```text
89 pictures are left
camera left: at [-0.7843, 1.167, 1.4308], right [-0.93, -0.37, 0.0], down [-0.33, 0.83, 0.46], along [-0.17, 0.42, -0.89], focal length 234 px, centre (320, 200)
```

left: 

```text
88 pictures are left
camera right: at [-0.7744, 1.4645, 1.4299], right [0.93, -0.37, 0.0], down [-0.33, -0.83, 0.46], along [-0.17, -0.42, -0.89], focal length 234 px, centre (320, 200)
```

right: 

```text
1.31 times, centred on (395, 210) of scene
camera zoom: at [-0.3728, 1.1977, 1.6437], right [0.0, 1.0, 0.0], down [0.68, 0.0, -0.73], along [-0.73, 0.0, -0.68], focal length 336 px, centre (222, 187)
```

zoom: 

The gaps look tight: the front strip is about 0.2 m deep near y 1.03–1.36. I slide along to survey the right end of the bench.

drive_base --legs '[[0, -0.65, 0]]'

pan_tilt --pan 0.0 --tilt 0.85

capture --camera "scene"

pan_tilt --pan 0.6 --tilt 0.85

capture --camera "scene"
_ _ _ _ _
Print the listing above in its entirety, with every line exact. Return a JSON list in which every string is one line; blank lines are skipped.

[
  "```text",
  "89 pictures are left",
  "camera left: at [-0.7843, 1.167, 1.4308], right [-0.93, -0.37, 0.0], down [-0.33, 0.83, 0.46], along [-0.17, 0.42, -0.89], focal length 234 px, centre (320, 200)",
  "```",
  "left: ",
  "```text",
  "88 pictures are left",
  "camera right: at [-0.7744, 1.4645, 1.4299], right [0.93, -0.37, 0.0], down [-0.33, -0.83, 0.46], along [-0.17, -0.42, -0.89], focal length 234 px, centre (320, 200)",
  "```",
  "right: ",
  "```text",
  "1.31 times, centred on (395, 210) of scene",
  "camera zoom: at [-0.3728, 1.1977, 1.6437], right [0.0, 1.0, 0.0], down [0.68, 0.0, -0.73], along [-0.73, 0.0, -0.68], focal length 336 px, centre (222, 187)",
  "```",
  "zoom: ",
  "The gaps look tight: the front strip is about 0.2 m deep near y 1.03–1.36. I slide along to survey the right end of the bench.",
  "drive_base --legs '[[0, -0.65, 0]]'",
  "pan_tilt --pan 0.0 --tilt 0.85",
  "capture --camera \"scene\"",
  "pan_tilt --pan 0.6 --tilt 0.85",
  "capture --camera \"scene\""
]